▸ **What you need to do**
Repeat the material below exactly, with no pictures.

----- Material

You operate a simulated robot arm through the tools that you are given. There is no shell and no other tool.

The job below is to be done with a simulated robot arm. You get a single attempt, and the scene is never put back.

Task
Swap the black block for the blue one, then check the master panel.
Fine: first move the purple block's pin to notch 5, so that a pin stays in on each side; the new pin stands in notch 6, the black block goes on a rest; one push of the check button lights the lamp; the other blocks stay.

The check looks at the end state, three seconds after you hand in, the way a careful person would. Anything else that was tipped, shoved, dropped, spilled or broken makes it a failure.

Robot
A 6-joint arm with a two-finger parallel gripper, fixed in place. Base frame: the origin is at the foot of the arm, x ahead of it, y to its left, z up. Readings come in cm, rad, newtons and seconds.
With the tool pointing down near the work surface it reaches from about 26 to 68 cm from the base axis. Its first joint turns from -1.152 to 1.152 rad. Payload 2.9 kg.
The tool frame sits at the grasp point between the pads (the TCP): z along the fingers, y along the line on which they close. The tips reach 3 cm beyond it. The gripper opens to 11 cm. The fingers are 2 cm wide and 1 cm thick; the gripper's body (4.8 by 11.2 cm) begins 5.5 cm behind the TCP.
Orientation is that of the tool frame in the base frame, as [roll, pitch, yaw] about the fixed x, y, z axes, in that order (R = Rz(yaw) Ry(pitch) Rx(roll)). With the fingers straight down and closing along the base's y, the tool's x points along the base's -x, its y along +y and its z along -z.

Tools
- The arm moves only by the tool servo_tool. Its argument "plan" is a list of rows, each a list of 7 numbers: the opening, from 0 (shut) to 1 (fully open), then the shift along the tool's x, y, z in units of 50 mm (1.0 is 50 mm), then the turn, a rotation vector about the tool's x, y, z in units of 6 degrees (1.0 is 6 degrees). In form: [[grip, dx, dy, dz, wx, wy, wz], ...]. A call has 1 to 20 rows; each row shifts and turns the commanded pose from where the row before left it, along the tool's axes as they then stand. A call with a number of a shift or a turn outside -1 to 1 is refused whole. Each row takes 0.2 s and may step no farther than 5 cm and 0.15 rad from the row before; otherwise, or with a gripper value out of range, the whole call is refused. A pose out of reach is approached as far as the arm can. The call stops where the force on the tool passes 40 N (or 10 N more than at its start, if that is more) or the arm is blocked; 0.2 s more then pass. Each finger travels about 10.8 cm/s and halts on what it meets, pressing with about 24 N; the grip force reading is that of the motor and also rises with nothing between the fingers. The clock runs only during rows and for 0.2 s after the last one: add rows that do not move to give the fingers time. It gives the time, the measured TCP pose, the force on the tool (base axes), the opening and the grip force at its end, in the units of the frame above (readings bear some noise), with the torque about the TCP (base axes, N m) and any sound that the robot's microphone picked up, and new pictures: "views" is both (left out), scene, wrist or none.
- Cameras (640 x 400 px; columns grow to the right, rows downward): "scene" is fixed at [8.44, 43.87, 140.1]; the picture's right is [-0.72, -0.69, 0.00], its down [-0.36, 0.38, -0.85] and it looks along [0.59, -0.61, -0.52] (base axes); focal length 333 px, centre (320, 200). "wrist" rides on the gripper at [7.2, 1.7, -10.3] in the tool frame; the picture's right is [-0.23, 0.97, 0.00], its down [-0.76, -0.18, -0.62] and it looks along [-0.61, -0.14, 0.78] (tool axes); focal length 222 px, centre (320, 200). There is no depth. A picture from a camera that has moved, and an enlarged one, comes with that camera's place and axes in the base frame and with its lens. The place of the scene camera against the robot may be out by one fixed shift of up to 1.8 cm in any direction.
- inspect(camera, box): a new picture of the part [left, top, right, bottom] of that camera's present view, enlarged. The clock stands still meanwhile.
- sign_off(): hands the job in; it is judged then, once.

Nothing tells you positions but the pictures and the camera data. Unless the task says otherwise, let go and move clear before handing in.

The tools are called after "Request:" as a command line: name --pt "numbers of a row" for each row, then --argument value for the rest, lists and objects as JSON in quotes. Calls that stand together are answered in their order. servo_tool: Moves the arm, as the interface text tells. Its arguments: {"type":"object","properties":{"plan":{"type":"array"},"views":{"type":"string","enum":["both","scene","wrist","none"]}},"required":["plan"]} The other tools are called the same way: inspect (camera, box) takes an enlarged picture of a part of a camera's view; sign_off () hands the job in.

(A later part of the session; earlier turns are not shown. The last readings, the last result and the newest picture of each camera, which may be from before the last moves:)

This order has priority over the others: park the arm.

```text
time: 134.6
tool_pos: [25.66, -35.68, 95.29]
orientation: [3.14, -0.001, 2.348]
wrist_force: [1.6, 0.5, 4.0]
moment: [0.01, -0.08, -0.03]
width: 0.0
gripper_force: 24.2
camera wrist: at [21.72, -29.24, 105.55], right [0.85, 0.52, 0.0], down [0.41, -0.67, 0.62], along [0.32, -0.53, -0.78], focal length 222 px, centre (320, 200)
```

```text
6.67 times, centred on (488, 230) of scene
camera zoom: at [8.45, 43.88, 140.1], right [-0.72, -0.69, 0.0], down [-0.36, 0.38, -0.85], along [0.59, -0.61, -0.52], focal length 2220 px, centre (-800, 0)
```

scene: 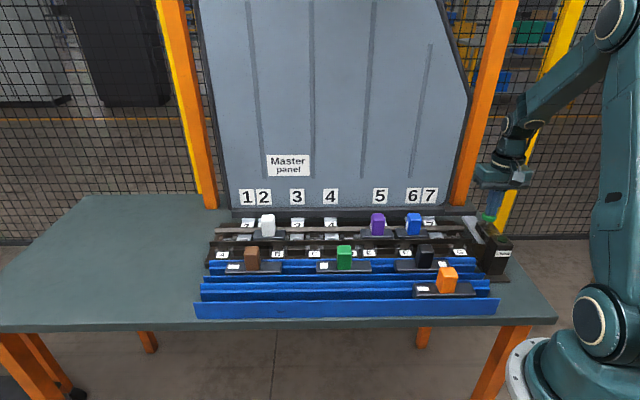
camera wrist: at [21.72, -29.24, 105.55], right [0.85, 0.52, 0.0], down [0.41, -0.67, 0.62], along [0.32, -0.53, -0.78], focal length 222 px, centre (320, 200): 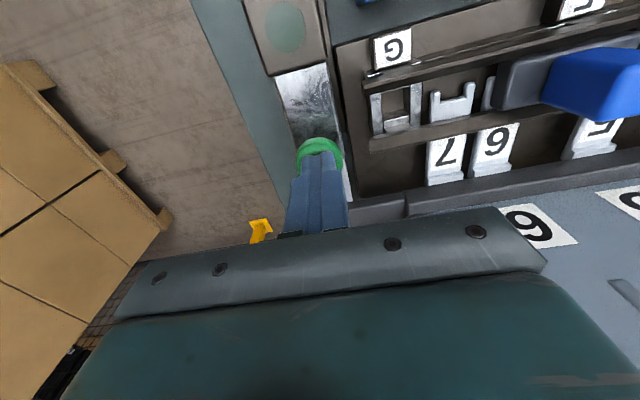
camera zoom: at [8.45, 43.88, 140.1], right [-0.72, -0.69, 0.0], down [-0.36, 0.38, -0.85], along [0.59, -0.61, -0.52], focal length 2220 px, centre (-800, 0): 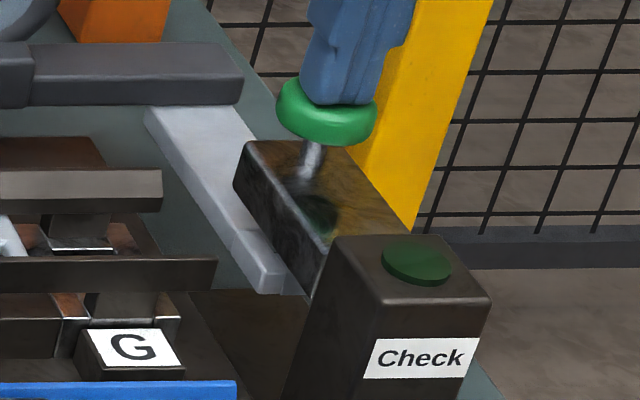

----------

▸ **Result for this task**
You operate a simulated robot arm through the tools that you are given. There is no shell and no other tool.

The job below is to be done with a simulated robot arm. You get a single attempt, and the scene is never put back.

Task
Swap the black block for the blue one, then check the master panel.
Fine: first move the purple block's pin to notch 5, so that a pin stays in on each side; the new pin stands in notch 6, the black block goes on a rest; one push of the check button lights the lamp; the other blocks stay.

The check looks at the end state, three seconds after you hand in, the way a careful person would. Anything else that was tipped, shoved, dropped, spilled or broken makes it a failure.

Robot
A 6-joint arm with a two-finger parallel gripper, fixed in place. Base frame: the origin is at the foot of the arm, x ahead of it, y to its left, z up. Readings come in cm, rad, newtons and seconds.
With the tool pointing down near the work surface it reaches from about 26 to 68 cm from the base axis. Its first joint turns from -1.152 to 1.152 rad. Payload 2.9 kg.
The tool frame sits at the grasp point between the pads (the TCP): z along the fingers, y along the line on which they close. The tips reach 3 cm beyond it. The gripper opens to 11 cm. The fingers are 2 cm wide and 1 cm thick; the gripper's body (4.8 by 11.2 cm) begins 5.5 cm behind the TCP.
Orientation is that of the tool frame in the base frame, as [roll, pitch, yaw] about the fixed x, y, z axes, in that order (R = Rz(yaw) Ry(pitch) Rx(roll)). With the fingers straight down and closing along the base's y, the tool's x points along the base's -x, its y along +y and its z along -z.

Tools
- The arm moves only by the tool servo_tool. Its argument "plan" is a list of rows, each a list of 7 numbers: the opening, from 0 (shut) to 1 (fully open), then the shift along the tool's x, y, z in units of 50 mm (1.0 is 50 mm), then the turn, a rotation vector about the tool's x, y, z in units of 6 degrees (1.0 is 6 degrees). In form: [[grip, dx, dy, dz, wx, wy, wz], ...]. A call has 1 to 20 rows; each row shifts and turns the commanded pose from where the row before left it, along the tool's axes as they then stand. A call with a number of a shift or a turn outside -1 to 1 is refused whole. Each row takes 0.2 s and may step no farther than 5 cm and 0.15 rad from the row before; otherwise, or with a gripper value out of range, the whole call is refused. A pose out of reach is approached as far as the arm can. The call stops where the force on the tool passes 40 N (or 10 N more than at its start, if that is more) or the arm is blocked; 0.2 s more then pass. Each finger travels about 10.8 cm/s and halts on what it meets, pressing with about 24 N; the grip force reading is that of the motor and also rises with nothing between the fingers. The clock runs only during rows and for 0.2 s after the last one: add rows that do not move to give the fingers time. It gives the time, the measured TCP pose, the force on the tool (base axes), the opening and the grip force at its end, in the units of the frame above (readings bear some noise), with the torque about the TCP (base axes, N m) and any sound that the robot's microphone picked up, and new pictures: "views" is both (left out), scene, wrist or none.
- Cameras (640 x 400 px; columns grow to the right, rows downward): "scene" is fixed at [8.44, 43.87, 140.1]; the picture's right is [-0.72, -0.69, 0.00], its down [-0.36, 0.38, -0.85] and it looks along [0.59, -0.61, -0.52] (base axes); focal length 333 px, centre (320, 200). "wrist" rides on the gripper at [7.2, 1.7, -10.3] in the tool frame; the picture's right is [-0.23, 0.97, 0.00], its down [-0.76, -0.18, -0.62] and it looks along [-0.61, -0.14, 0.78] (tool axes); focal length 222 px, centre (320, 200). There is no depth. A picture from a camera that has moved, and an enlarged one, comes with that camera's place and axes in the base frame and with its lens. The place of the scene camera against the robot may be out by one fixed shift of up to 1.8 cm in any direction.
- inspect(camera, box): a new picture of the part [left, top, right, bottom] of that camera's present view, enlarged. The clock stands still meanwhile.
- sign_off(): hands the job in; it is judged then, once.

Nothing tells you positions but the pictures and the camera data. Unless the task says otherwise, let go and move clear before handing in.

The tools are called after "Request:" as a command line: name --pt "numbers of a row" for each row, then --argument value for the rest, lists and objects as JSON in quotes. Calls that stand together are answered in their order. servo_tool: Moves the arm, as the interface text tells. Its arguments: {"type":"object","properties":{"plan":{"type":"array"},"views":{"type":"string","enum":["both","scene","wrist","none"]}},"required":["plan"]} The other tools are called the same way: inspect (camera, box) takes an enlarged picture of a part of a camera's view; sign_off () hands the job in.

(A later part of the session; earlier turns are not shown. The last readings, the last result and the newest picture of each camera, which may be from before the last moves:)

This order has priority over the others: park the arm.

```text
time: 134.6
tool_pos: [25.66, -35.68, 95.29]
orientation: [3.14, -0.001, 2.348]
wrist_force: [1.6, 0.5, 4.0]
moment: [0.01, -0.08, -0.03]
width: 0.0
gripper_force: 24.2
camera wrist: at [21.72, -29.24, 105.55], right [0.85, 0.52, 0.0], down [0.41, -0.67, 0.62], along [0.32, -0.53, -0.78], focal length 222 px, centre (320, 200)
```

```text
6.67 times, centred on (488, 230) of scene
camera zoom: at [8.45, 43.88, 140.1], right [-0.72, -0.69, 0.0], down [-0.36, 0.38, -0.85], along [0.59, -0.61, -0.52], focal length 2220 px, centre (-800, 0)
```

scene: 
camera wrist: at [21.72, -29.24, 105.55], right [0.85, 0.52, 0.0], down [0.41, -0.67, 0.62], along [0.32, -0.53, -0.78], focal length 222 px, centre (320, 200): 
camera zoom: at [8.45, 43.88, 140.1], right [-0.72, -0.69, 0.0], down [-0.36, 0.38, -0.85], along [0.59, -0.61, -0.52], focal length 2220 px, centre (-800, 0): 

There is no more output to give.